GP: Some characteristics that I have learned from Frida and embody for this role are her courage, her bravery, her love for the arts, and her love for her roots as a Mexican. Nilo Cruz and Gabriela Lena have done excellent work together, so I see how I can portray Frida’s essence based on the music. This opera is a beautiful and organic embroidery that combines balanced and poetic.
Frida is also a bit mischievous and makes jokes that bring her personality to life. I enjoy portraying her as happy and fun in this way. Even though she was petite and suffered a lot in her life, Frida was eager to live her life to its fullest. I want to portray her internal strength and connect the audience with how she overcame hardships. She never wanted to be a victim, which is important for me to highlight through this role.
OW: Is there a quality you connect with most in your role as Diego?
AD: Yes, I connect well with how Diego worked and physically represented himself as a strong person. He had tremendous strength, and I feel I am learning how to express this through my voice in this role and in a new way. He was such a powerful presence. For example, he never did anything small. When he painted, he PAINTED. His charm and strength took him very far in his life.
OW: What will audience members take away from this opera?
GP: I want to invite everyone to come to see this opera. It is like traveling back to Mexico in the 1940s and 1950s. There is so much beauty and culture wrapped up in magical moments with the music and the stage. The music’s rhythms and colors are for everyone to enjoy. I am so happy to be a part of this and be responsible for Frida’s role. I am very grateful to all.
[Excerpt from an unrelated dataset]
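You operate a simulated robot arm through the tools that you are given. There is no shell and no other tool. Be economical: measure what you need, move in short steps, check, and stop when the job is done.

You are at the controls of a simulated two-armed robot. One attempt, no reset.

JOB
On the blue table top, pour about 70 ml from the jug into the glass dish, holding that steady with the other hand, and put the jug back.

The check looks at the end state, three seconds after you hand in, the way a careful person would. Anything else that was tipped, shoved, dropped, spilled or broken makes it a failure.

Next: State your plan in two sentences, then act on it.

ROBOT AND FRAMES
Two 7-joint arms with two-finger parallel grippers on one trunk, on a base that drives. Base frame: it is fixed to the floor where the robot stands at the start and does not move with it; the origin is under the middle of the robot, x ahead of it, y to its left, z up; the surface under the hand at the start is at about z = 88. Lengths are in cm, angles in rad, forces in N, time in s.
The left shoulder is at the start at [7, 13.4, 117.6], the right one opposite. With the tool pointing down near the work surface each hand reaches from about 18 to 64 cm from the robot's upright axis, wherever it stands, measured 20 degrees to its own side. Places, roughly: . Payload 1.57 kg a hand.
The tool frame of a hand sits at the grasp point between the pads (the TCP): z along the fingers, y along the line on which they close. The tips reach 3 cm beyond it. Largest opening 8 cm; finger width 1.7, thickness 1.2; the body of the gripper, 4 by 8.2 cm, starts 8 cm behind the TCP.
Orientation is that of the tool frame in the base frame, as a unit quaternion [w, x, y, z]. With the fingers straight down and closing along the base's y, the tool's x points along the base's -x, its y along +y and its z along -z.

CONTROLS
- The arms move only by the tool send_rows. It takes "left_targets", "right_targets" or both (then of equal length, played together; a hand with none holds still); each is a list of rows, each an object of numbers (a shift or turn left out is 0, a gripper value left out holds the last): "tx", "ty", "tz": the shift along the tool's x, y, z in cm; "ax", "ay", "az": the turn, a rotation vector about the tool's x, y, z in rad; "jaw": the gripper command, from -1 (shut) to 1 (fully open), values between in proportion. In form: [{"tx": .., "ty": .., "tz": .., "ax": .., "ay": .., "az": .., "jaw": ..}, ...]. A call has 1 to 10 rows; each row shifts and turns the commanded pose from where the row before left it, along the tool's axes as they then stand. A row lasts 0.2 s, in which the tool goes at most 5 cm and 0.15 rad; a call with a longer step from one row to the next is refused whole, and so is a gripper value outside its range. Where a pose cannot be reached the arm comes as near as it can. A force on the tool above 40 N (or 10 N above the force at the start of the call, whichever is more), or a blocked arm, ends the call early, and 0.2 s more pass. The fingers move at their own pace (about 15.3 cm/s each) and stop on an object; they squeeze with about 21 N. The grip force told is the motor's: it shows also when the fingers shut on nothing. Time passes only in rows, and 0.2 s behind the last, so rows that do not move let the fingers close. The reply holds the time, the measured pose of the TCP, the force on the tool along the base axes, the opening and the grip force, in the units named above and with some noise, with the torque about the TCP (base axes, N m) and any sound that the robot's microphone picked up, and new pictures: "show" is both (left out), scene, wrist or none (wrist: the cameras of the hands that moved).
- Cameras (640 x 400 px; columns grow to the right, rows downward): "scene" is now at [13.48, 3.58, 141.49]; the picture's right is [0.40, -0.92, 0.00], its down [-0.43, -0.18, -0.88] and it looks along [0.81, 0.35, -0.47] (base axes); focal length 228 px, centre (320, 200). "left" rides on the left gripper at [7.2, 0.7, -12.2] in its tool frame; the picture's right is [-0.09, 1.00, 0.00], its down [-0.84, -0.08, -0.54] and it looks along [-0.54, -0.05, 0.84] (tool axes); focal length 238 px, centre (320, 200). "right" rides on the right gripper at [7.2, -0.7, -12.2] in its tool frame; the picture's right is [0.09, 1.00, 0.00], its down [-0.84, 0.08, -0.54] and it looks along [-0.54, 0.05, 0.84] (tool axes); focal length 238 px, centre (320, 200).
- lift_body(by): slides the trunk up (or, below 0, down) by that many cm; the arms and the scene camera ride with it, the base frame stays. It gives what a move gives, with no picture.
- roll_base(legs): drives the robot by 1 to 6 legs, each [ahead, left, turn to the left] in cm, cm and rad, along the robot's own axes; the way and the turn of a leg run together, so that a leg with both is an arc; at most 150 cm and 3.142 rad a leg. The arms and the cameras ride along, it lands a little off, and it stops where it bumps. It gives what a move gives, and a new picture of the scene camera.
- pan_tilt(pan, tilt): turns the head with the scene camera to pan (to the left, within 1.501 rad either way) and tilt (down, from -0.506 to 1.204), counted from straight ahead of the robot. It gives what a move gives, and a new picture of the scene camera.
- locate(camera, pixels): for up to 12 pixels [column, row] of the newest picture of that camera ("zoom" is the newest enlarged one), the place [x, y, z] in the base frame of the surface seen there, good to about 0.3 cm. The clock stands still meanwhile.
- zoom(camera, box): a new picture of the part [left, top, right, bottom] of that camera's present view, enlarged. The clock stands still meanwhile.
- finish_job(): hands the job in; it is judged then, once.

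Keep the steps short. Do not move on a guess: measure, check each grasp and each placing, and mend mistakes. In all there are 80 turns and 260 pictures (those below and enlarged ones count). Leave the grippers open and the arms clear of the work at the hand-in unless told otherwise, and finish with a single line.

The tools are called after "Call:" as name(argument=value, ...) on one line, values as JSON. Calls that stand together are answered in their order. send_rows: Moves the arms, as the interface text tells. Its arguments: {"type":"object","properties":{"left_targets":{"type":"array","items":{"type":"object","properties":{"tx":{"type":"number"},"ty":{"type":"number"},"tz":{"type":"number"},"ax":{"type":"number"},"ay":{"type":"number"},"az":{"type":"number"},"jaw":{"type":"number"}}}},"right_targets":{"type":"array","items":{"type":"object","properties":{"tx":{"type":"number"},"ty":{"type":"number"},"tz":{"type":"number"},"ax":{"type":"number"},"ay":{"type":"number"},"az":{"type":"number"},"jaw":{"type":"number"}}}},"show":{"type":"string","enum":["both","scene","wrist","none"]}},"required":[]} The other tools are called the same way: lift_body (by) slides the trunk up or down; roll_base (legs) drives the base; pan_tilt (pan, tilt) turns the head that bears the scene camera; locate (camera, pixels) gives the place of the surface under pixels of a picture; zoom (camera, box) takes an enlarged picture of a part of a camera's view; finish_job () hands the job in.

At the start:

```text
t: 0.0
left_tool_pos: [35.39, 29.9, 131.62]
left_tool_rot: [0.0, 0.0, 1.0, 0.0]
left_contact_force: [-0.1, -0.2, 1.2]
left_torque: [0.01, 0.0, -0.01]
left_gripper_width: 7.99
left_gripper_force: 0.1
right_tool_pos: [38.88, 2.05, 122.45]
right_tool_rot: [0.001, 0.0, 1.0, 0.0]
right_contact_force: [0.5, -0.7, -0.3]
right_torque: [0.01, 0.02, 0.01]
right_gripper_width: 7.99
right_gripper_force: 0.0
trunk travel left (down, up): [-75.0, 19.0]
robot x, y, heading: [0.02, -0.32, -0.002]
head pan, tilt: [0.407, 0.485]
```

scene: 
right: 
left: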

AD: I am very lucky to be doing what I am doing. I think audience members will feel my dedication to this role. This is my 56th role, and the part is very special to me. I think vocally free. Whereas I normally perform Verdi, this new opera is refreshing for me. I am very excited! I also dedicate my life to music and my family, and if someone connects with my work in this way while hearing me sing this music, then this is wonderful because I sing for them too.